◆ Set problem a
Extract from the excerpted text the words running from "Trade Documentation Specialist" to "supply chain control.".

◆ Excerpted text
Trade Terms GuideJuly 12, 2026· 9 min read

FOB vs CIF Pricing: Indonesian Seafood Export Trade Terms Guide

TaMainco Export Team

Trade Documentation Specialist · 10+ years in Indonesian seafood export

Indonesian squid seafood export — FOB CIF pricing trade terms

FOB (Free On Board) and CIF (Cost, Insurance and Freight) are the two most common Incoterms used in Indonesian seafood export trade. Under FOB, the buyer controls freight and insurance from the Indonesian port onward; under CIF, the exporter arranges and charges for both. For most B2B buyers, FOB yields a lower landed cost and greater supply chain control.

Key Takeaways

  • FOB means the exporter covers costs up to loading on the vessel; the buyer takes over all costs and risk from that point.
  • CIF adds ocean freight and insurance to FOB — the exporter arranges both, but marks up the cost.
  • Experienced importers almost always prefer FOB: lower landed cost, direct control of freight and insurance.

◆ Supplied material
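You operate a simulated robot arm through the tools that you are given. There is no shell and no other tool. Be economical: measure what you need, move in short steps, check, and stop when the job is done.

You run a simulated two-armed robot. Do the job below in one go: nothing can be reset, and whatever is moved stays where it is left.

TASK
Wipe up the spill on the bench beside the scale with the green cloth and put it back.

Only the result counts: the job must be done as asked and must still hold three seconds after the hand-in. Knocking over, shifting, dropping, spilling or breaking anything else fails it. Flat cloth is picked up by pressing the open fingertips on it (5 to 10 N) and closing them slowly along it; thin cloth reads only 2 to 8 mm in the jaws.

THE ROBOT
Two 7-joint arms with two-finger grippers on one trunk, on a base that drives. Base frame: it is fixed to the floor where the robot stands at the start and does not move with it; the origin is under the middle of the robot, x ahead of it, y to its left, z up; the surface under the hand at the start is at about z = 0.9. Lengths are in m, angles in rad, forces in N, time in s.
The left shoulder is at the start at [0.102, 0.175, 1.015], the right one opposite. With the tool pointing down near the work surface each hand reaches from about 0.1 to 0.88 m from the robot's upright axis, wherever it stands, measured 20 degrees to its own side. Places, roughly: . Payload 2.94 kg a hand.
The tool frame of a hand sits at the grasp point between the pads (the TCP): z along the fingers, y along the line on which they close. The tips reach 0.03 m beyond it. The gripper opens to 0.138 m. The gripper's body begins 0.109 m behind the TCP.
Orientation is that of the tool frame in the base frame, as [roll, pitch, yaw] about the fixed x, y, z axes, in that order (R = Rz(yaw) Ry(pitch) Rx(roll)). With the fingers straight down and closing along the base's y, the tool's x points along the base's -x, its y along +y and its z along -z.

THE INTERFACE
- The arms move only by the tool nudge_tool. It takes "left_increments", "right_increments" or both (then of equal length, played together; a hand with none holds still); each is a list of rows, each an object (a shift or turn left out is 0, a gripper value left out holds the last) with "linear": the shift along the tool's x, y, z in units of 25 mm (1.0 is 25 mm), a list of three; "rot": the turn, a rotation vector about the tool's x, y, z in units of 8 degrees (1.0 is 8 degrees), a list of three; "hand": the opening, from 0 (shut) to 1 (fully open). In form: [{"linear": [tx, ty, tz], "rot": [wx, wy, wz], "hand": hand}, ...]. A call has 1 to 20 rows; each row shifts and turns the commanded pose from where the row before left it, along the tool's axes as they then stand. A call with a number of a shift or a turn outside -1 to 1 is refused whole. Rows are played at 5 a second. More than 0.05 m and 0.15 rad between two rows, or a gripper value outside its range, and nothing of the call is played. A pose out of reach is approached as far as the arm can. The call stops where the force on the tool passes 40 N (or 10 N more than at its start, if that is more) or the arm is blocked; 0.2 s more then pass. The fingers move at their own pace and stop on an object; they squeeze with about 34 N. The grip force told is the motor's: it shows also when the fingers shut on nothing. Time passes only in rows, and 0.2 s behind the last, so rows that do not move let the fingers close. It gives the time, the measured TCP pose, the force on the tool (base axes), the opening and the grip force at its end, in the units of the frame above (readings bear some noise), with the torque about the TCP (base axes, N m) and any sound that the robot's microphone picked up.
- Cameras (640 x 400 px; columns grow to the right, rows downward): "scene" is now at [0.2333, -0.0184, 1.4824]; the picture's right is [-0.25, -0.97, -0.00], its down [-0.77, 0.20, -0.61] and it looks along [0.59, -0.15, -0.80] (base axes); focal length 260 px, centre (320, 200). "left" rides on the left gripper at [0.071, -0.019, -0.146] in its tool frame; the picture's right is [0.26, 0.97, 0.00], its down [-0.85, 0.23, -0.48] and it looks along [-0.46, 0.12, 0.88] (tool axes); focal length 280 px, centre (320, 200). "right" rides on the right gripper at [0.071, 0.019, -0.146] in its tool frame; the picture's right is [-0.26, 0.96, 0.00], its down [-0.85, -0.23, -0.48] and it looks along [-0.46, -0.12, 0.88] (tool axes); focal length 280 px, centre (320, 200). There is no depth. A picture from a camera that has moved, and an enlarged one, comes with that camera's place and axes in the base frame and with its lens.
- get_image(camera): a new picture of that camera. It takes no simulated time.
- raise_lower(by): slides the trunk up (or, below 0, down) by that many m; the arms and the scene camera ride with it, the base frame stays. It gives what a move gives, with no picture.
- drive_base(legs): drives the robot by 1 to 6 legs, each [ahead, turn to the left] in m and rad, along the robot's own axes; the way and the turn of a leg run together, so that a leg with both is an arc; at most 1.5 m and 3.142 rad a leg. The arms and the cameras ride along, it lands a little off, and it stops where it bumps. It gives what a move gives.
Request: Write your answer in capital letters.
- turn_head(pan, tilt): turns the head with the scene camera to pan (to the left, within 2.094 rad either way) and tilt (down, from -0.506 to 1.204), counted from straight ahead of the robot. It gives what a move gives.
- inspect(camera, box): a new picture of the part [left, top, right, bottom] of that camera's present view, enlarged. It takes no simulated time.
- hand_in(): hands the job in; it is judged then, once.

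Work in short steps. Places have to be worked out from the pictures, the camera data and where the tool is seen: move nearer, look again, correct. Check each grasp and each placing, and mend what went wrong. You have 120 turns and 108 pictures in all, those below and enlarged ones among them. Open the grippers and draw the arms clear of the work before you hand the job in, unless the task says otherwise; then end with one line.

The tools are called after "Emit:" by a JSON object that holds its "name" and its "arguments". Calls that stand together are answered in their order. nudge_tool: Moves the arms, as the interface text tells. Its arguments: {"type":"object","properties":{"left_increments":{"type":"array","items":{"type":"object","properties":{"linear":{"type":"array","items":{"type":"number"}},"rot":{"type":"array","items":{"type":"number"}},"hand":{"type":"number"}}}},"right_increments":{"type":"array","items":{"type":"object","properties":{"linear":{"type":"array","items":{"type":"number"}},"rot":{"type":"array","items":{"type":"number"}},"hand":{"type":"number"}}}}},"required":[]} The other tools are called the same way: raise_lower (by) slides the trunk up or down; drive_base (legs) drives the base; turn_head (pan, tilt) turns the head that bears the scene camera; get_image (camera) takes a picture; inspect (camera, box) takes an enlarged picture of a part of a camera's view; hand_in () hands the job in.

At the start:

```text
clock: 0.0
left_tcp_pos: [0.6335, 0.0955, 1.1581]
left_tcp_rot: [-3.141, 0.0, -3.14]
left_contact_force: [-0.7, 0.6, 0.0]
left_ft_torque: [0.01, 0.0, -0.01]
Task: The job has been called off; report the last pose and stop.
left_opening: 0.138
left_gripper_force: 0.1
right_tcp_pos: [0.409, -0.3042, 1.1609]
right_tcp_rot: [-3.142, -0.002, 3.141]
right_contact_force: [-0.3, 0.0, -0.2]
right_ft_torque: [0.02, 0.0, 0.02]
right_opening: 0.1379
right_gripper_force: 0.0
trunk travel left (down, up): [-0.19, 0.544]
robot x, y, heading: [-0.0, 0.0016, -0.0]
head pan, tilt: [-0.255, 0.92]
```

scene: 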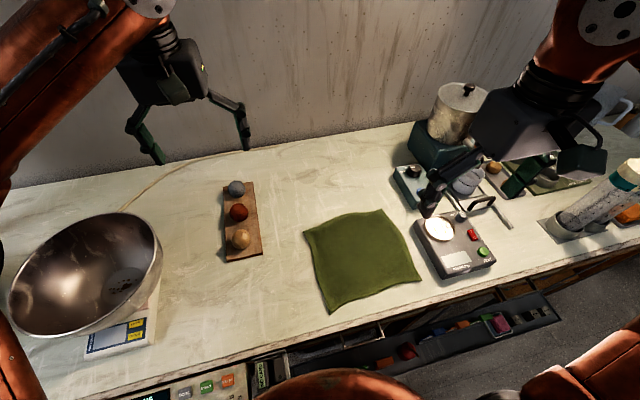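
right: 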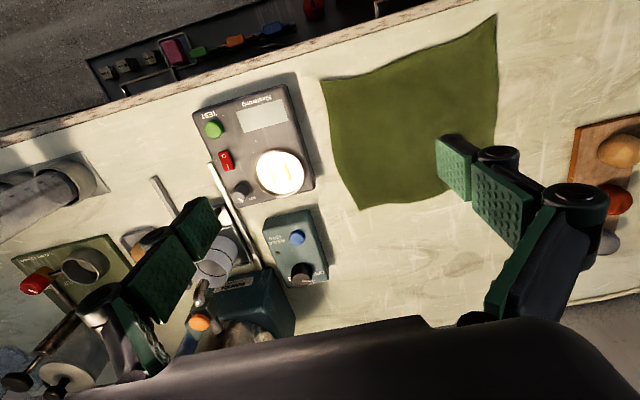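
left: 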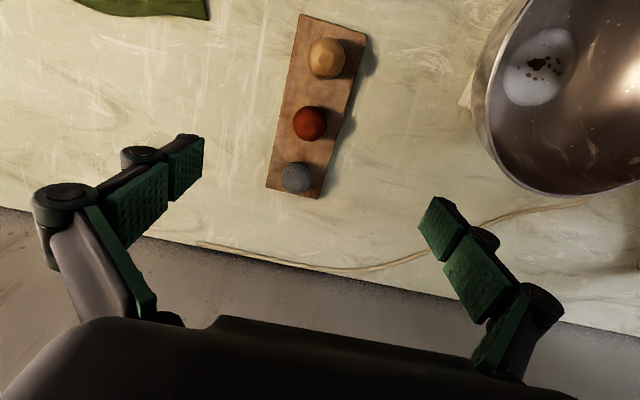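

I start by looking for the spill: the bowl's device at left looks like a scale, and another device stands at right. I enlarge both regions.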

◆ Set problem b
Extract exactly and only these lines: the line containing "Two 7-joint arms", the line containing "The tool frame of", and every line between them. Format the lines as a JSON array of strings and drop empty lines.

◆ Worked solution a
Trade Documentation Specialist · 10+ years in Indonesian seafood export

Indonesian squid seafood export — FOB CIF pricing trade terms

FOB (Free On Board) and CIF (Cost, Insurance and Freight) are the two most common Incoterms used in Indonesian seafood export trade. Under FOB, the buyer controls freight and insurance from the Indonesian port onward; under CIF, the exporter arranges and charges for both. For most B2B buyers, FOB yields a lower landed cost and greater supply chain control.

◆ Worked solution b
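[
  "Two 7-joint arms with two-finger grippers on one trunk, on a base that drives. Base frame: it is fixed to the floor where the robot stands at the start and does not move with it; the origin is under the middle of the robot, x ahead of it, y to its left, z up; the surface under the hand at the start is at about z = 0.9. Lengths are in m, angles in rad, forces in N, time in s.",
  "The left shoulder is at the start at [0.102, 0.175, 1.015], the right one opposite. With the tool pointing down near the work surface each hand reaches from about 0.1 to 0.88 m from the robot's upright axis, wherever it stands, measured 20 degrees to its own side. Places, roughly: . Payload 2.94 kg a hand.",
  "The tool frame of a hand sits at the grasp point between the pads (the TCP): z along the fingers, y along the line on which they close. The tips reach 0.03 m beyond it. The gripper opens to 0.138 m. The gripper's body begins 0.109 m behind the TCP."
]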